If anyone is interested in a more detailed explanation I’d be happy to post it.
Hi Dani,
This is all very interesting about California labor law — it could very well be the case that the entire industry is violating California labor law, for tech writers, engineers, project managers, everybody. I really have no idea. Presumably the lawyers are busy working this out as we speak.

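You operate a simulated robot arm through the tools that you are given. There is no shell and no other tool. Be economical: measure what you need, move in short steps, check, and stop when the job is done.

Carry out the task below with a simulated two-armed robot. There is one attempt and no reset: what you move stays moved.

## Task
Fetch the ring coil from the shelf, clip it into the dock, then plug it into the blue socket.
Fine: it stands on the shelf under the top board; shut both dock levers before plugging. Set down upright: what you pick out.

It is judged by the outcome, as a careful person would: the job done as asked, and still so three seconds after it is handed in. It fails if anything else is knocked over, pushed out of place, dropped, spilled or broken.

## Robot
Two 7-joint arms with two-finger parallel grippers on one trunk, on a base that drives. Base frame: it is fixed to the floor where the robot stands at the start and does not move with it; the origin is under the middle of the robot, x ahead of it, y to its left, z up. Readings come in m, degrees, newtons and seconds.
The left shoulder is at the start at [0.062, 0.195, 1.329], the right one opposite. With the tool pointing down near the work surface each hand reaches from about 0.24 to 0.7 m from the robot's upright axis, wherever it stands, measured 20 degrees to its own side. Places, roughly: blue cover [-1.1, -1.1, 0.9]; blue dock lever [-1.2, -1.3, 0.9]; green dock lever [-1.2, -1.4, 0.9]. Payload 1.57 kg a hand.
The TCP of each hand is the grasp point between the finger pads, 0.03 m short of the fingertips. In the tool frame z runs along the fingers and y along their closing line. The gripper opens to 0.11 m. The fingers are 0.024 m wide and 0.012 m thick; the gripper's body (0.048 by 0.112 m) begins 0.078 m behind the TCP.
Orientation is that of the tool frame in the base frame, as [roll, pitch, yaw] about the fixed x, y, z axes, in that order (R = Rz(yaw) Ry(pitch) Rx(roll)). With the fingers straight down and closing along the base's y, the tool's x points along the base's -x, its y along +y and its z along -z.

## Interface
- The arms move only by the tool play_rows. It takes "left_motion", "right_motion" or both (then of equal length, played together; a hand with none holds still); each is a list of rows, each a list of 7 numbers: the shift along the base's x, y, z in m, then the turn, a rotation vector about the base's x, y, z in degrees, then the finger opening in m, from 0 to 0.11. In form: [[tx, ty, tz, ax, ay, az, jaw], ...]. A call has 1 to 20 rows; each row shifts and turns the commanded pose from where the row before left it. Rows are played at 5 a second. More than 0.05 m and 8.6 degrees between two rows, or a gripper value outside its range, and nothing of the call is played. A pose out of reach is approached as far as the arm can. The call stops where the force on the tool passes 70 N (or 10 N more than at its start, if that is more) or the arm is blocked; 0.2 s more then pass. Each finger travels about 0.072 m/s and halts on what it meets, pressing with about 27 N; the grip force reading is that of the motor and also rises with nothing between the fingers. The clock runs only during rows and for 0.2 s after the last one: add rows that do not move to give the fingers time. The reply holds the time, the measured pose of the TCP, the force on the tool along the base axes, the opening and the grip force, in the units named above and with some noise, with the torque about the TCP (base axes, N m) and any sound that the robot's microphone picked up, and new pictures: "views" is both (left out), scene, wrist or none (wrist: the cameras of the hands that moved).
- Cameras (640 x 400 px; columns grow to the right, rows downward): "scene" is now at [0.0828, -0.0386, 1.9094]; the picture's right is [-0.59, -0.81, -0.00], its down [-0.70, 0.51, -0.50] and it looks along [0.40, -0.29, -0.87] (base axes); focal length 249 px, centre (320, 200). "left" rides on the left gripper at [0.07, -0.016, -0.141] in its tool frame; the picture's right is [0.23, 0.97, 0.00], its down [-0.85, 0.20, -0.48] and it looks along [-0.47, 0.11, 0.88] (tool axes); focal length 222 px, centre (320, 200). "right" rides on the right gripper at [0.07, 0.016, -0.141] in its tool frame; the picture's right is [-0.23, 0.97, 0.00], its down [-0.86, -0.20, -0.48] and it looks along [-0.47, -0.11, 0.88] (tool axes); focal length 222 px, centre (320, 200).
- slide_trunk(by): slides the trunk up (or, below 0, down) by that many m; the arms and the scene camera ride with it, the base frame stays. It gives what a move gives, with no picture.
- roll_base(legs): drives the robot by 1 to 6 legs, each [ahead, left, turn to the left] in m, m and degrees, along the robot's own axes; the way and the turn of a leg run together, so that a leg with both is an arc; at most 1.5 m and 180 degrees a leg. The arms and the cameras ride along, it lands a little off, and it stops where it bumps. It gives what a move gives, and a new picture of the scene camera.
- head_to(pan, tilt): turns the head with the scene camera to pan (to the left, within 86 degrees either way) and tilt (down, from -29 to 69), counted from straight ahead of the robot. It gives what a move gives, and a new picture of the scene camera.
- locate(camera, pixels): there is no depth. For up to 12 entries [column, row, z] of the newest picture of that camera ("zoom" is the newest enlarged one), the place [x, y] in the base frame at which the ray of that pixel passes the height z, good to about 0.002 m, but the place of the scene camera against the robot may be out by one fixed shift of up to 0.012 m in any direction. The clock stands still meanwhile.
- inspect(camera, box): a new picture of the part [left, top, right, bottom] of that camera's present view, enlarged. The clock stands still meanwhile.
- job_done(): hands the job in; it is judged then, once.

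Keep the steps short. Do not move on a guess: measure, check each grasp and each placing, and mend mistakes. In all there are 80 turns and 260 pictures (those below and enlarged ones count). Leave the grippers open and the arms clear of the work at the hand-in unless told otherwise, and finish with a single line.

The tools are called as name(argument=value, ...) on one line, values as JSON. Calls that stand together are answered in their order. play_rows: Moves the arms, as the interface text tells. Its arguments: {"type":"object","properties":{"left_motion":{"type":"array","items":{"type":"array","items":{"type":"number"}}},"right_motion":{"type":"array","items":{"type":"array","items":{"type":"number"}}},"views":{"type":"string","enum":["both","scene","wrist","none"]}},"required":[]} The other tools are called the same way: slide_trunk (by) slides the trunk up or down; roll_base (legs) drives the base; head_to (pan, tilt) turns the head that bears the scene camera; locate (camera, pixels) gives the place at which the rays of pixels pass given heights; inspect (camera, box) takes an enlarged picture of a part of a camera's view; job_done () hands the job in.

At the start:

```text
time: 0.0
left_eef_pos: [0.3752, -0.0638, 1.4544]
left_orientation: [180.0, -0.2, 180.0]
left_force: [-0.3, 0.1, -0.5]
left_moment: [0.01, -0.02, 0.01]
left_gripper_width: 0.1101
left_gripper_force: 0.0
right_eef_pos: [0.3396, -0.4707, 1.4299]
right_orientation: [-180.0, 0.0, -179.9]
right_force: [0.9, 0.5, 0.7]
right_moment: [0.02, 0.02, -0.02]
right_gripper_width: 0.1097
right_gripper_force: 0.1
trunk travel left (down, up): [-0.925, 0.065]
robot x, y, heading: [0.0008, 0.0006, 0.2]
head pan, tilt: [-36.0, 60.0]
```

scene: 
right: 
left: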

I *am* sorry you had the experience at Sun of being called in to work on weekends even when you didn’t have work to complete. That certainly wasn’t my experience at Sun. I knew engineers who worked long hours, but they really were geuninely busy. 🙂 And when they complained to their management about the long hours, management responded by staffing up the group. That’s what competent managers do. Anyway, if your managers were as dysfunctional and incompetent as you describe, that’s an unfortunate situation. But as hardbitten Silicon Valley professionals, we all know how to deal with that problem, surely?
Mr. Goer:
You stated right up front that you have never met this Hoenemier woman, but then you proceed to gratuitously malign her character by classifying her as someone who does not do honest work. With absolutely no evidence to go by you flippantly and carelessly insult here for no reason. Your action is extremely ill mannered and you should be deeply ashamed of yourself. But you probably won’t. Your last passage indicates an attitude that could be explained only by your being a sellout, a soulless and corporate tool. I hope your attempt to solicit 30 pieces of silver brings you everything you deserve.
“Walter”,
If you had bothered to read the comments to this post, you would have discovered that Dani (aka “this Hoenemier woman”) is not only quite pleasant and well-reasoned, but also someone who is *far* less histrionic or trollish than you. Feel free to take your self-righteous bed-wetting *cri de coeur* elsewhere, thanks.
Also, fewer adverbs, please.
Apparently this is now a class action suit. There are copies of court records on
http://www.docstoc.com/search/hoenemier/
Interesting. Thank you for the update, Marla.